With Great Love for OC,
David Gundrum
Lancaster, Pa. and Bishopville

Sponsors Recognized
Editor:
The Ocean Pines Anglers Club had a very successful Kids Fishing Contest event last Saturday. We had 88 boys and girls register and they caught a total of 233 fish in the OPA South Pond.
We want to sincerely thank all those who contributed funds, supplies and support. They are Ocean City/Berlin Optimists Club, Maryland Saltwater Sportsfishing Association, Main Street Wealth Management LLC, Red Sun Custom Apparel, Oyster Bay Tackle, Sunset Marina (John Skipper), McDonalds, Maryland Department of Natural Resources, Ocean Pines Association, and the Ocean Pines Fire Department.
Walt Boge
Ocean Pines

One comment on “Voices From The Readers

  1. I would like to take this opportunity to thank each and every life guard on the beach. I have been visiting OC forever. They have the toughest job a person could ever have.

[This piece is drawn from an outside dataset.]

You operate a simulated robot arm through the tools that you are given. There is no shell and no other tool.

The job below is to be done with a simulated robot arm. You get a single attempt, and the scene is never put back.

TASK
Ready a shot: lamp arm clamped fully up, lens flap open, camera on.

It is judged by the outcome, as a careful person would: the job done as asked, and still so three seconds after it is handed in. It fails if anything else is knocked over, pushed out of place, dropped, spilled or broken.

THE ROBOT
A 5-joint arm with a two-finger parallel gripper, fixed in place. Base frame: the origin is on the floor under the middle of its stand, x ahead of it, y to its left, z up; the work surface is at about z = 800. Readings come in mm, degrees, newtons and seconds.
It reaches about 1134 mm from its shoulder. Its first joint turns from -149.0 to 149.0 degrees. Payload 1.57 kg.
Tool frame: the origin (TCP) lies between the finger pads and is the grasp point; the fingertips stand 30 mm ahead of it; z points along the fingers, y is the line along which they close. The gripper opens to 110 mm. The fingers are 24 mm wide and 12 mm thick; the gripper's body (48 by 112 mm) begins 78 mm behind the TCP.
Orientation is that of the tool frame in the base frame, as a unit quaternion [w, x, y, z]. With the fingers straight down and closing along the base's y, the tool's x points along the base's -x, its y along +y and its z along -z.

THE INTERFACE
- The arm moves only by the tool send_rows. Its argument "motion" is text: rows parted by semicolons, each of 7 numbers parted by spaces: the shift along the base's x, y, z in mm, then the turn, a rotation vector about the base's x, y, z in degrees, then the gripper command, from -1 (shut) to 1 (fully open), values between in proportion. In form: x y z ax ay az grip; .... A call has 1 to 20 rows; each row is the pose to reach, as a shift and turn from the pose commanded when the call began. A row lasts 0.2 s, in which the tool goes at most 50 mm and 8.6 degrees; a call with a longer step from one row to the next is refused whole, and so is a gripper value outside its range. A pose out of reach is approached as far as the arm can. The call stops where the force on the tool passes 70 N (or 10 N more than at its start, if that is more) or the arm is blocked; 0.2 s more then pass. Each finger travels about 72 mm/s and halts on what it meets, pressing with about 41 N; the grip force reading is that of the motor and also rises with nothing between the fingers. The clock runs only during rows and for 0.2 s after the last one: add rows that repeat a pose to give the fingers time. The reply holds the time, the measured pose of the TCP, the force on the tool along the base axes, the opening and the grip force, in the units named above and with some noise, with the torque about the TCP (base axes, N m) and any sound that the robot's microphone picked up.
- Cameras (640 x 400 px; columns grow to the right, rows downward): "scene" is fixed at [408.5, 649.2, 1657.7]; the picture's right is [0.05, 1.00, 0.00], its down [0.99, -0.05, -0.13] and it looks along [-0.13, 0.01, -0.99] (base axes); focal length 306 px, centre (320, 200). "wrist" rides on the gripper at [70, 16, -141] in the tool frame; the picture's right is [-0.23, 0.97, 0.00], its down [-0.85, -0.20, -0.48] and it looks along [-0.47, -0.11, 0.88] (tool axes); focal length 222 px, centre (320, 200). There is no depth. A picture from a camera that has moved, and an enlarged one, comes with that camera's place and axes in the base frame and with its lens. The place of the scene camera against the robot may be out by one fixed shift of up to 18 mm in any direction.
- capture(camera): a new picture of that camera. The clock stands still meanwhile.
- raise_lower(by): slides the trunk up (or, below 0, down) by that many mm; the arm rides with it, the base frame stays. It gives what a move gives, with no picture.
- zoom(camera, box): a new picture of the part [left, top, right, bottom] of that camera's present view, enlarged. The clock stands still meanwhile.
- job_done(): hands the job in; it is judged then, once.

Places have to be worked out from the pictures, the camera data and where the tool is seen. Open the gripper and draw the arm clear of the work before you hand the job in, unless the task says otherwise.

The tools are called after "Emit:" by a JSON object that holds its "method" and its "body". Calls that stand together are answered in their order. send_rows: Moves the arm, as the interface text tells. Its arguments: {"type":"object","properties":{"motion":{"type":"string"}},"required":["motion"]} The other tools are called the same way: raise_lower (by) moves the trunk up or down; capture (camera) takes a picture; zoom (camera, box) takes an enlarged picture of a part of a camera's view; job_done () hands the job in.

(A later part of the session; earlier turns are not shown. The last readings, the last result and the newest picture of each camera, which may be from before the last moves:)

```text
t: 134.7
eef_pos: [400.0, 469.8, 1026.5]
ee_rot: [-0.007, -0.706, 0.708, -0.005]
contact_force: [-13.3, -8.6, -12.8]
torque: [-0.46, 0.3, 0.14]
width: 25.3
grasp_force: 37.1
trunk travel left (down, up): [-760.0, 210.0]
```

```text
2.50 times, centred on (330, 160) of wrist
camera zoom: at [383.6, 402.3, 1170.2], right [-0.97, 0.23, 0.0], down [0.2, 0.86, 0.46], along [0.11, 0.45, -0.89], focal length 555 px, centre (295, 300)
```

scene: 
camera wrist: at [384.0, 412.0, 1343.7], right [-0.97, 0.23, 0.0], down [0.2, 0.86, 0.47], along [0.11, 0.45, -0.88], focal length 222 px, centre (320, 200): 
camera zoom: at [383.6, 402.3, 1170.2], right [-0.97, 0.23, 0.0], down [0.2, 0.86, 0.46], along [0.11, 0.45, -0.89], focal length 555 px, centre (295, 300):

They do it professionally, and make it look easy. My granddaughter is visually impaired. I will never forget the caring guard, who was about to be off duty, take his own time, and explain to her, his responsibilities. He even brought the surfboard they used for rescues, explained all aspects, and took her hand so that she could touch and feel what he was explaining. Thank you sir, not only were you my hero, but Brianna told everyone she knows about the education you had given her. We will never forget your kindness. Thanks to all of you that keep us safe!